Según el Génesis, si los hombres hubiesen logrado comer del Árbol de la Vida, y estuvieron en un tris de hacerlo, hubieran gozado del privilegio de ser como Dios y los ángeles. Como esto no ocurrió, sólo les quedó aceptar su muerte individual compensada por el consuelo de dejar una abundante descendencia. Tener sexo y multiplicarse es, pues, una necesidad vital hasta el día de hoy simplemente porque no llegamos a comer de ese árbol. Dios nos creó semejantes a él, pero no iguales: “ahora pues que no alargue su mano, y tome también del árbol de la vida, y viva para siempre” (3:22). De ahí el alivio de Dios, sobre todo cuando se suponía que estuviera descansando.

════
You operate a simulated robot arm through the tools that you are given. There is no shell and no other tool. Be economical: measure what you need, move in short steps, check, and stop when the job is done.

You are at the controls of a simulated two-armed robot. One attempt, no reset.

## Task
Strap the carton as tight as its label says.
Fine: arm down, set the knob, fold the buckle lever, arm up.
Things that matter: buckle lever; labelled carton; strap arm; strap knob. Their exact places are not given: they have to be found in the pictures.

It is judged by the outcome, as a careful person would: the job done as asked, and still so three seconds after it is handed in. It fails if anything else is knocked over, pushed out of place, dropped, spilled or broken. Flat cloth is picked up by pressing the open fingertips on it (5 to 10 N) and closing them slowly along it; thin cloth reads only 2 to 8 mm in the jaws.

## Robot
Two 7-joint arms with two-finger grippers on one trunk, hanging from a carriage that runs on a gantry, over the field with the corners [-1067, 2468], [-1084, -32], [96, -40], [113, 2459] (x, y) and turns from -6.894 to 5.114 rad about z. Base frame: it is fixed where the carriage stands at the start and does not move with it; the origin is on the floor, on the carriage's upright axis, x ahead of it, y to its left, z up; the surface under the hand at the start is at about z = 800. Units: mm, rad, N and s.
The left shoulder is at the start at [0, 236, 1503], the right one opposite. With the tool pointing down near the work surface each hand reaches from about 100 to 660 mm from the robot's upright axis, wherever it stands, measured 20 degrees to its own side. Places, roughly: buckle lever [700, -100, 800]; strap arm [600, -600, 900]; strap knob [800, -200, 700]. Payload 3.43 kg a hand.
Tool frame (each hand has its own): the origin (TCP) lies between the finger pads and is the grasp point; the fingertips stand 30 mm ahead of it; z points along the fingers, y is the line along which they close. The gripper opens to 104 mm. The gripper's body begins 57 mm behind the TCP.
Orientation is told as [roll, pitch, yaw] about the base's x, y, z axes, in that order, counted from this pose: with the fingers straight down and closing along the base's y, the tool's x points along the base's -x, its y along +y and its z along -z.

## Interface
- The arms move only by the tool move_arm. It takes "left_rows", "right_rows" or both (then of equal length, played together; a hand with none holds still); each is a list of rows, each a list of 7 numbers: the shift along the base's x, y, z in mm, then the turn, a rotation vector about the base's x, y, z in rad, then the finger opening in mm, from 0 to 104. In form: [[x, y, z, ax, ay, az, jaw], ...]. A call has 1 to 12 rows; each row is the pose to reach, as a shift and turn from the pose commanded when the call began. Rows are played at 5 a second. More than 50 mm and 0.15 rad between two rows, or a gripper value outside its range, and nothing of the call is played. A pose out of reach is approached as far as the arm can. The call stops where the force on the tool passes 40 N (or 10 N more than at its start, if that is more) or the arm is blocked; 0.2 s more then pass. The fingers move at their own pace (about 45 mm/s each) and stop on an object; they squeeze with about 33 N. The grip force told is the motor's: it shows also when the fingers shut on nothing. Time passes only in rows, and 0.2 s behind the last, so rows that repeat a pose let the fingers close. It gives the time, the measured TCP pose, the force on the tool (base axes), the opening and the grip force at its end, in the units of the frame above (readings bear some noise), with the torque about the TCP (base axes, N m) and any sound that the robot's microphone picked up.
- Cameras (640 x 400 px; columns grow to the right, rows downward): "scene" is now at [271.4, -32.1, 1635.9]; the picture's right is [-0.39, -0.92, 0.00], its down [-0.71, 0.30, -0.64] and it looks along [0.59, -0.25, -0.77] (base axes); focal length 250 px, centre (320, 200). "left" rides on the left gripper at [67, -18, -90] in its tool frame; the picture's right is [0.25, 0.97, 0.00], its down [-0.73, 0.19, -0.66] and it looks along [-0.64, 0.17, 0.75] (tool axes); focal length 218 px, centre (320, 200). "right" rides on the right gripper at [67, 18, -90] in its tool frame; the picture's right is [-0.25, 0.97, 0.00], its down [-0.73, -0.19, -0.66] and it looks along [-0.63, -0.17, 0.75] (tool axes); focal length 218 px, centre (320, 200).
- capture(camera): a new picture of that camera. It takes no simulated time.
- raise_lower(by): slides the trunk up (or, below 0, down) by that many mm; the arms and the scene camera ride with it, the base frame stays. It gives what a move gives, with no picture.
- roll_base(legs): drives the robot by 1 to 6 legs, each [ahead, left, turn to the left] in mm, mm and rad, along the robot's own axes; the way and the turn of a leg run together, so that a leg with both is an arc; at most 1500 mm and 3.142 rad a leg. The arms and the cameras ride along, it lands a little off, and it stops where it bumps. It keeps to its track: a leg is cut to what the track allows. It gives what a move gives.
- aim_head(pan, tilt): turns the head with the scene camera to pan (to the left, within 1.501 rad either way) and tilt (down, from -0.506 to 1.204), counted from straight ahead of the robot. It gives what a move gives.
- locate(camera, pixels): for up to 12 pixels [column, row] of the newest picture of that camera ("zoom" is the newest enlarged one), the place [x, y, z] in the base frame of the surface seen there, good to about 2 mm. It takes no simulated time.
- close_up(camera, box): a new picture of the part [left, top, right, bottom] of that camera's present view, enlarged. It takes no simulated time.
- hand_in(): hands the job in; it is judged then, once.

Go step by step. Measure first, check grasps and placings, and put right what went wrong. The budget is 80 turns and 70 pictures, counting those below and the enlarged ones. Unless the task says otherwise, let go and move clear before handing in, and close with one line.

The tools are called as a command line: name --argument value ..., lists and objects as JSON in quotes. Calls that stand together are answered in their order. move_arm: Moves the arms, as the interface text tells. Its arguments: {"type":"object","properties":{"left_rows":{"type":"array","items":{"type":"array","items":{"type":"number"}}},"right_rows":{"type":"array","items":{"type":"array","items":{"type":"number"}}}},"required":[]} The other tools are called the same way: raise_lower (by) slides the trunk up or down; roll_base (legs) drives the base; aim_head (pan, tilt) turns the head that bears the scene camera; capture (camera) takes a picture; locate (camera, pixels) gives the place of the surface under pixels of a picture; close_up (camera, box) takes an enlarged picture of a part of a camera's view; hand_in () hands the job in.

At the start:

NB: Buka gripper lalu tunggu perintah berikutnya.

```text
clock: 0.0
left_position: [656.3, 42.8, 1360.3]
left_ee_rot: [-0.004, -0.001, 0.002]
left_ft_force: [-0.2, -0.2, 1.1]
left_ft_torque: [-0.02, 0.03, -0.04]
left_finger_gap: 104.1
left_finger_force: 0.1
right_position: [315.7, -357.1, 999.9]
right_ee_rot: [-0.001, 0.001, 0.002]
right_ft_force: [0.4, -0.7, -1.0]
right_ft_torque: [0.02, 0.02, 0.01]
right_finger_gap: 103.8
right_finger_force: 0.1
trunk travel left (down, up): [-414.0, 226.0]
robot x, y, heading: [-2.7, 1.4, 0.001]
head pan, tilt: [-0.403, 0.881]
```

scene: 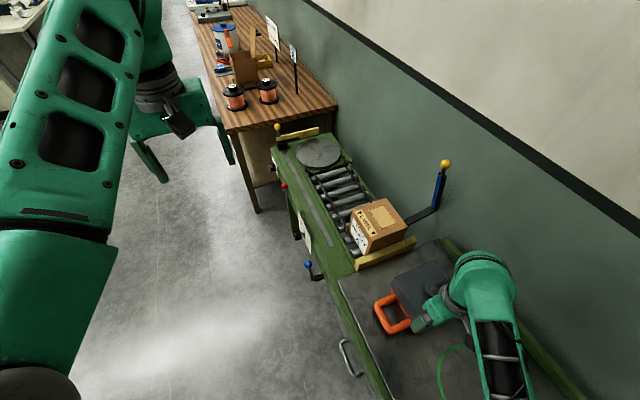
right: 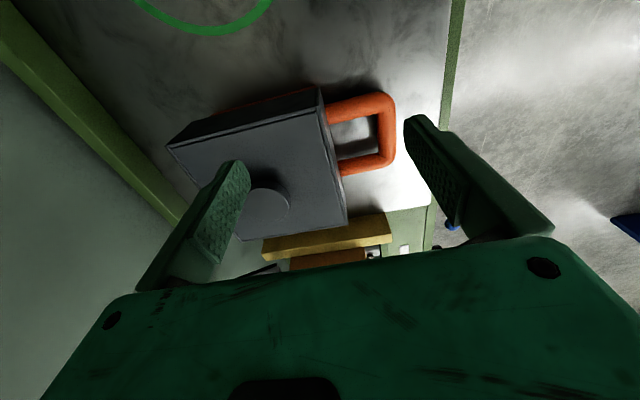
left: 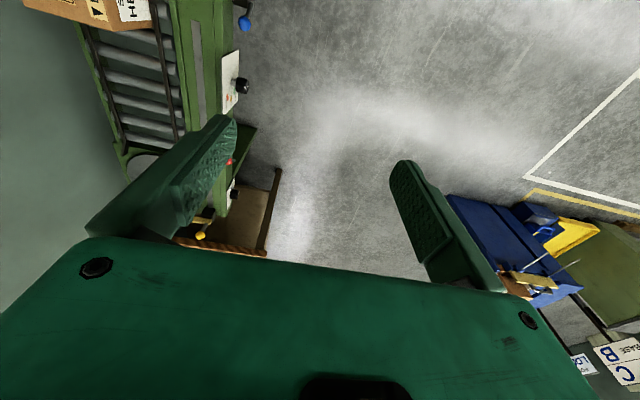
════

Cuando muchacho yo no entendía por qué era tan bueno que los descendientes de Abraham se multiplicaran si a mis padres les bastaba con dos hijos y a mis abuelos paternos con tres. Me preguntaba si mi linaje materno era el más bendecido porque mi abuela, doña Cupertina Campos viuda de Soto y, antes, viuda de Mirschwa, ya era para esos días la Eva primordial de unos cien seres humanos, y ahora ya lleva más de trescientos, muchos dispersos o exiliados por la tierra.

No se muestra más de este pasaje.